• [Stated exercise] Repeat the material exactly as it appears.

• [Data excerpt]
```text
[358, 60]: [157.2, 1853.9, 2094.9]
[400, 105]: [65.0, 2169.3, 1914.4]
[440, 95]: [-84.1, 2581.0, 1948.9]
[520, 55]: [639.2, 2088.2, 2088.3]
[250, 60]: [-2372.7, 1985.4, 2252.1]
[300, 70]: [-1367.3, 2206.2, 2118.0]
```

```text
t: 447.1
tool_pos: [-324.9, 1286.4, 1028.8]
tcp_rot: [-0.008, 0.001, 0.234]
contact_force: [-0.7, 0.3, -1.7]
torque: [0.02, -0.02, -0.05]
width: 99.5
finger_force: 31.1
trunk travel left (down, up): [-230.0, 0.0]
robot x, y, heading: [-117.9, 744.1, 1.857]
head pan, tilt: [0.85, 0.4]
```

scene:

• [Result]
```text
[358, 60]: [157.2, 1853.9, 2094.9]
[400, 105]: [65.0, 2169.3, 1914.4]
[440, 95]: [-84.1, 2581.0, 1948.9]
[520, 55]: [639.2, 2088.2, 2088.3]
[250, 60]: [-2372.7, 1985.4, 2252.1]
[300, 70]: [-1367.3, 2206.2, 2118.0]
```

```text
t: 447.1
tool_pos: [-324.9, 1286.4, 1028.8]
tcp_rot: [-0.008, 0.001, 0.234]
contact_force: [-0.7, 0.3, -1.7]
torque: [0.02, -0.02, -0.05]
width: 99.5
finger_force: 31.1
trunk travel left (down, up): [-230.0, 0.0]
robot x, y, heading: [-117.9, 744.1, 1.857]
head pan, tilt: [0.85, 0.4]
```

scene:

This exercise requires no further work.